Note how many lines hold "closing" and report that number by itself.
— start Raw data —
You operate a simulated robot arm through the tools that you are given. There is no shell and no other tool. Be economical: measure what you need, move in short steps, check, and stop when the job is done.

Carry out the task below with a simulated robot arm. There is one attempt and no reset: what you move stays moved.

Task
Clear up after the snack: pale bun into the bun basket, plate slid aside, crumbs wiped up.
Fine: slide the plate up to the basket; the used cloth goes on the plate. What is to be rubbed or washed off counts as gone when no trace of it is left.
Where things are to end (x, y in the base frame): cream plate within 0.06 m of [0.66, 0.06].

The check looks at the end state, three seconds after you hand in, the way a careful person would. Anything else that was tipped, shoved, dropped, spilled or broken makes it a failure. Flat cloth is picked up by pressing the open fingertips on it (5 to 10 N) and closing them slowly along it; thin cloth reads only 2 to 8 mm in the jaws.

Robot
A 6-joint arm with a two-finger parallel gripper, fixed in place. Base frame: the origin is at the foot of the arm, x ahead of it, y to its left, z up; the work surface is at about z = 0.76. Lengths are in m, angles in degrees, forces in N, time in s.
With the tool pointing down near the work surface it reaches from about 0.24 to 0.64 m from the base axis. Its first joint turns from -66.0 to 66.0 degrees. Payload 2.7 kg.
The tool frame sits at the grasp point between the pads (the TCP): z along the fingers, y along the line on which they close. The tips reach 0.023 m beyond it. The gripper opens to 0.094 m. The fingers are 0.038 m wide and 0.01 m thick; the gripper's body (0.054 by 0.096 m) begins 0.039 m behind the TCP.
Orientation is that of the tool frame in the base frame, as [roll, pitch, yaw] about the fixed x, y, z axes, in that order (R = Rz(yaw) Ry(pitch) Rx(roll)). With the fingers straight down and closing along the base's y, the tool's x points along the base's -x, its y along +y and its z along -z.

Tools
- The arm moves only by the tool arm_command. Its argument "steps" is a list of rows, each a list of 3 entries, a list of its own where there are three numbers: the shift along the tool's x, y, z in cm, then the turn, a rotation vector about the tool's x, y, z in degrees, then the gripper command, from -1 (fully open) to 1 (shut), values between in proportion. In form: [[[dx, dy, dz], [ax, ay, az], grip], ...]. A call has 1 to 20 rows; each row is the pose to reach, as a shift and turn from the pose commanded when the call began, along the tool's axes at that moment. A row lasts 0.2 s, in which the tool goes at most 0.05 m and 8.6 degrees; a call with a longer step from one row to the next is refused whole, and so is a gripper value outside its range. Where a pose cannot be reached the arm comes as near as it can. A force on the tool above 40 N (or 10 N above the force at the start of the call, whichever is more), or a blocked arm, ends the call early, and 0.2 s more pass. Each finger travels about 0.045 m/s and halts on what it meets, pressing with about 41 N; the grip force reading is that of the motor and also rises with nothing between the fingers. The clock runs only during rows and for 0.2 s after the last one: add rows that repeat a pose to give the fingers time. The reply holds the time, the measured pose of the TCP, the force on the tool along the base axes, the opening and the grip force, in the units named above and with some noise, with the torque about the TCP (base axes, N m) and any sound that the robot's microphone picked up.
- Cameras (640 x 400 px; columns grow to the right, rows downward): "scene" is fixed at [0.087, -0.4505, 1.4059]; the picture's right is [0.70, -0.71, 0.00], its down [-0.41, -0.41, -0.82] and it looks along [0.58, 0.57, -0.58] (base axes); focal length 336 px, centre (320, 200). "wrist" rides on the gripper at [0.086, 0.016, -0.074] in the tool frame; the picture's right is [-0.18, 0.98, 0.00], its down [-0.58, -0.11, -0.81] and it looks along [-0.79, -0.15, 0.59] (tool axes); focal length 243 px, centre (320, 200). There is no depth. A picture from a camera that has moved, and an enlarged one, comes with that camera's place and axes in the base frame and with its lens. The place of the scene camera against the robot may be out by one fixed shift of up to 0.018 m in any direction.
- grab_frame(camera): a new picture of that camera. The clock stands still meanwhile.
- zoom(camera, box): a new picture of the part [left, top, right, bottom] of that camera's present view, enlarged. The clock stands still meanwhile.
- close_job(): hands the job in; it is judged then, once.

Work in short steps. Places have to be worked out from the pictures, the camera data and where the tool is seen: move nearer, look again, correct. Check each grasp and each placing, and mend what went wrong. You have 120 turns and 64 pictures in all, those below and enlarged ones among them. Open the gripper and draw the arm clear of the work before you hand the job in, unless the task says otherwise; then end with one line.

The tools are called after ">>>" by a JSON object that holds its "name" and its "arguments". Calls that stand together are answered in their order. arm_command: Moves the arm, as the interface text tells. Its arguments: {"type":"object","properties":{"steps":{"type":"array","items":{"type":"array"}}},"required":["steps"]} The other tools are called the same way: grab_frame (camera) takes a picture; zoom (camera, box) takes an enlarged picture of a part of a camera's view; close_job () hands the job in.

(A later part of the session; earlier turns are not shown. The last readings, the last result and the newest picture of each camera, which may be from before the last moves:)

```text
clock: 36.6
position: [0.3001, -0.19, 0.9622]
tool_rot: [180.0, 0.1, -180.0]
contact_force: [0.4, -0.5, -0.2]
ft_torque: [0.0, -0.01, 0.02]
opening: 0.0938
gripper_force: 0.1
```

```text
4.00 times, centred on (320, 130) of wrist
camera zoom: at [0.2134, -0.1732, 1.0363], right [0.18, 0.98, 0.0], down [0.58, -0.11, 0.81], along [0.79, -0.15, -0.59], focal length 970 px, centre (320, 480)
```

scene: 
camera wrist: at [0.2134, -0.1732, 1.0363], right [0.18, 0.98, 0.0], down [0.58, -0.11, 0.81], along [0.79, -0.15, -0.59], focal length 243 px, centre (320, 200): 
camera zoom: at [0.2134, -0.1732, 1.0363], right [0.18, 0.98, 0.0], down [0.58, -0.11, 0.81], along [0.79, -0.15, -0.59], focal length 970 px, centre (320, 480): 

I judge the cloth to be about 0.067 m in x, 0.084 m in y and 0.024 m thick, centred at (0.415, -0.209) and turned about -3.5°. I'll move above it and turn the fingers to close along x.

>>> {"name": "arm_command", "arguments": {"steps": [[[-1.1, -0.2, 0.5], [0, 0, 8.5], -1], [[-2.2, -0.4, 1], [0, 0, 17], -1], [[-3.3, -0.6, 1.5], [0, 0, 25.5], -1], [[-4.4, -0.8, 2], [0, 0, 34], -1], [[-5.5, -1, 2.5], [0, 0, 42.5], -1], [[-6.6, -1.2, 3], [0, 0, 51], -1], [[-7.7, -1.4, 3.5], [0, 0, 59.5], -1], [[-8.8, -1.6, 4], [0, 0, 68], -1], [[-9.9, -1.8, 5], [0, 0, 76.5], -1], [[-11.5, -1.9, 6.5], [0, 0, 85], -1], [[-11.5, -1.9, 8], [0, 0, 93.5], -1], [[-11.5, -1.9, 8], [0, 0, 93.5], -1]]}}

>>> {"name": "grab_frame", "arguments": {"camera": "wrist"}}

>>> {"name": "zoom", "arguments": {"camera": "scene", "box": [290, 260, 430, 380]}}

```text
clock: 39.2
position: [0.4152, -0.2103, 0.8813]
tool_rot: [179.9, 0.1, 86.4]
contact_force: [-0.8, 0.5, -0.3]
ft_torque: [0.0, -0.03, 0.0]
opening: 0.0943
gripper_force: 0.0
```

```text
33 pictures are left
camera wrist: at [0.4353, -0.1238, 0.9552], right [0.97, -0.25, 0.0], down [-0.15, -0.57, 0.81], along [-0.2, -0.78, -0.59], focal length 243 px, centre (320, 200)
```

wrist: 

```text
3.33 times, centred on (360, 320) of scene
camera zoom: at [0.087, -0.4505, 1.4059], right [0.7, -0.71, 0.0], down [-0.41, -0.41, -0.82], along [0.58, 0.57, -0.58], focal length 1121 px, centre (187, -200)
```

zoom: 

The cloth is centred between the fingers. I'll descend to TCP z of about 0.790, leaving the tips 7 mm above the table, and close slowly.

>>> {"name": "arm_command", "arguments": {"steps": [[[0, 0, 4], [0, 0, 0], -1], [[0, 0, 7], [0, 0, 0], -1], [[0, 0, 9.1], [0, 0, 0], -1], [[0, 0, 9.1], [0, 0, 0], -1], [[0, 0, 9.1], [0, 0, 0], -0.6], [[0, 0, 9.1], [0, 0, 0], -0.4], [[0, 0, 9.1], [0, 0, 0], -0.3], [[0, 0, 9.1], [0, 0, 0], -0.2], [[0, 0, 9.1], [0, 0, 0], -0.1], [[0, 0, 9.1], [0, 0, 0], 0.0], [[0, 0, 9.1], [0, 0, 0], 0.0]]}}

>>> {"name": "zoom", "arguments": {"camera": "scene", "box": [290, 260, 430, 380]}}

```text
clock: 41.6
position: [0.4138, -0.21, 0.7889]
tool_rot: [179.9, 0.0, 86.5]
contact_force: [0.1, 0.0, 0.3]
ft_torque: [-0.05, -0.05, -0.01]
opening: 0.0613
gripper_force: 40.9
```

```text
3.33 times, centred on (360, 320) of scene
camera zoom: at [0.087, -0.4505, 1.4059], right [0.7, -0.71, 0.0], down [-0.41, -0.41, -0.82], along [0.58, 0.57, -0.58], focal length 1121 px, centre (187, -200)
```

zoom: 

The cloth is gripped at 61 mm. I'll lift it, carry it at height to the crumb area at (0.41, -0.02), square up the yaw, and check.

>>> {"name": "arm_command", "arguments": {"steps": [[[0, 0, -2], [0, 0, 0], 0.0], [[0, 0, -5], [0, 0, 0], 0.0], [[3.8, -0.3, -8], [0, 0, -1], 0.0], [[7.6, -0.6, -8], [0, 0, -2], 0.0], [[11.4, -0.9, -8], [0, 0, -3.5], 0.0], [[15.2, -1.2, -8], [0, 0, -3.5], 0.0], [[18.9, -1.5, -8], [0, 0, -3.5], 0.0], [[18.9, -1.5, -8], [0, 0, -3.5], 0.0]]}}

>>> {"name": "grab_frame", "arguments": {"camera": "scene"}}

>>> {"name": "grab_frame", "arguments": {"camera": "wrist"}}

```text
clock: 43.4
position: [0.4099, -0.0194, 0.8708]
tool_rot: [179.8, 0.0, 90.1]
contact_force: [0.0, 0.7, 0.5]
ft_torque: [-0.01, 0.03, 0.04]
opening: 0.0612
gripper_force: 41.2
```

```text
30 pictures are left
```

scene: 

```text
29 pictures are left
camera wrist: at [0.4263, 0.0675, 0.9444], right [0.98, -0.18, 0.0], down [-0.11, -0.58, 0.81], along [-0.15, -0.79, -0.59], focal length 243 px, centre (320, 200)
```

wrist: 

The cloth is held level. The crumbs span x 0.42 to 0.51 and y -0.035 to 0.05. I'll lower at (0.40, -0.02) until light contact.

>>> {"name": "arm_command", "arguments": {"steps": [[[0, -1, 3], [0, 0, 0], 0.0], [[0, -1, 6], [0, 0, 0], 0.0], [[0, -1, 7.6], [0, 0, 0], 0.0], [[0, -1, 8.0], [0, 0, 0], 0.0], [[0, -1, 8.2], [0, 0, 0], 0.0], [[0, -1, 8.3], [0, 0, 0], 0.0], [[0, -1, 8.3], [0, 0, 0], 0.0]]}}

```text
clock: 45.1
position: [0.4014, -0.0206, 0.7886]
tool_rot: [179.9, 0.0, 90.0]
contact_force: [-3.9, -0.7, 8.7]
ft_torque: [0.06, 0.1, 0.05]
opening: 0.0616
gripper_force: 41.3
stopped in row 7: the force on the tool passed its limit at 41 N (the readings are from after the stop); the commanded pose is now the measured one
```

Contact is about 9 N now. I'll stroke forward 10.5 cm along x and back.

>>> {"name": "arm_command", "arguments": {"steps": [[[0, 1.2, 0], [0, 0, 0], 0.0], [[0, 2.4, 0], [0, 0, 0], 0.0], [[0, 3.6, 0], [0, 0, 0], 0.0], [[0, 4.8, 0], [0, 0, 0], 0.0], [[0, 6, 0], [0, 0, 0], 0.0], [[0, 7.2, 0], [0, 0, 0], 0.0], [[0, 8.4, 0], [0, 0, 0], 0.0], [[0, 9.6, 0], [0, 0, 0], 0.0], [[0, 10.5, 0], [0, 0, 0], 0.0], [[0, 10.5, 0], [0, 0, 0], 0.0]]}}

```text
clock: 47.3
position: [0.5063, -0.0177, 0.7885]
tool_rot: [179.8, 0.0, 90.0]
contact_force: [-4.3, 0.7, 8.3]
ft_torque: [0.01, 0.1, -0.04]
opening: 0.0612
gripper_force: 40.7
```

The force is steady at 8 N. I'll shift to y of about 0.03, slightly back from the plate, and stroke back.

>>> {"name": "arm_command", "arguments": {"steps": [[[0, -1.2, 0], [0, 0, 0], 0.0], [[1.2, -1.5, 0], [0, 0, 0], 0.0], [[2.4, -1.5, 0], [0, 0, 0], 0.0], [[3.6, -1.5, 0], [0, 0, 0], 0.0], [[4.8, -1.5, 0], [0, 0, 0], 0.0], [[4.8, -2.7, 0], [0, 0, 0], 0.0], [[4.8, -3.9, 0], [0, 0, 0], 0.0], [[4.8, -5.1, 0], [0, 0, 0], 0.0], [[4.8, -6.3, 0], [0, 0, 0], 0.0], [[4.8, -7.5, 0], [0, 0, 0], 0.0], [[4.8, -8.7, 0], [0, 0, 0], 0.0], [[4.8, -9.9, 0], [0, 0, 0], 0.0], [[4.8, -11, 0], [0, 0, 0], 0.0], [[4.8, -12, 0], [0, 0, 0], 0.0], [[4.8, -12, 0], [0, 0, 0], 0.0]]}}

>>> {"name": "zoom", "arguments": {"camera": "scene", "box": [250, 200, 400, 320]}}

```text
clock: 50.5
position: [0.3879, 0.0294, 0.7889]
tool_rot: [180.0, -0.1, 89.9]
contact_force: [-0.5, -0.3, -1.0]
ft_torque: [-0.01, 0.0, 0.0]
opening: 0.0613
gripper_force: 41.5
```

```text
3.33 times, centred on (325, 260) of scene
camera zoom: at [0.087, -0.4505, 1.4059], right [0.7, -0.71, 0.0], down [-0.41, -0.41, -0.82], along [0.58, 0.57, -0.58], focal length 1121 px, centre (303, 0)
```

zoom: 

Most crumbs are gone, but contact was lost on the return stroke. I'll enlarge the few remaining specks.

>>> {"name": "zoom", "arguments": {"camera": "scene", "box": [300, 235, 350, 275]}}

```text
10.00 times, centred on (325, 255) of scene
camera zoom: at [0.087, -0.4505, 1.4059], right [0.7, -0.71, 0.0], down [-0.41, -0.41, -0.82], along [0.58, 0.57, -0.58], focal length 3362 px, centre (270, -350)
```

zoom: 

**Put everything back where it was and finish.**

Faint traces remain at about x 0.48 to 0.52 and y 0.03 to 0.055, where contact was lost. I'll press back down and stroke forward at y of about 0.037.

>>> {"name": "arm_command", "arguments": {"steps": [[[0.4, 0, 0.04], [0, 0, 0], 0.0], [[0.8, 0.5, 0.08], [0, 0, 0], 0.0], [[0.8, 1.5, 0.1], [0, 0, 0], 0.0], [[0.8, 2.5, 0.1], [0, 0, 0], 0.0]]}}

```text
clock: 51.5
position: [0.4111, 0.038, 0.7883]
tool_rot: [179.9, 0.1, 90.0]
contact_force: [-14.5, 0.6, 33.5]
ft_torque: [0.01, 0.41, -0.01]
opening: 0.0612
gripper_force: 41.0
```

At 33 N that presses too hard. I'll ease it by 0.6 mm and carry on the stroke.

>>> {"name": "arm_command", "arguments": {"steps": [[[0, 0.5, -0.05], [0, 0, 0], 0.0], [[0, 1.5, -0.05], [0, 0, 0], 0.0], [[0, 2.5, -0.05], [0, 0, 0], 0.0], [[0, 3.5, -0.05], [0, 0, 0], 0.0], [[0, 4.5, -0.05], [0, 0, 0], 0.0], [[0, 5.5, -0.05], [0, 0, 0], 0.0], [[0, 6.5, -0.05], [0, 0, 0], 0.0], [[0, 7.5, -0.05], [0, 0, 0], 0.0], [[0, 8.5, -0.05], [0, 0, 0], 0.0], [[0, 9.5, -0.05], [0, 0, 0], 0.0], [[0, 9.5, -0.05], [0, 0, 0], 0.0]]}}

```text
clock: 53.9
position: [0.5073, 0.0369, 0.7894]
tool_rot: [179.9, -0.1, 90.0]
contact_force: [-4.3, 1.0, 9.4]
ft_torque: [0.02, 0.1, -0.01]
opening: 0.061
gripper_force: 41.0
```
— end Raw data —
(Solution to the problem)
2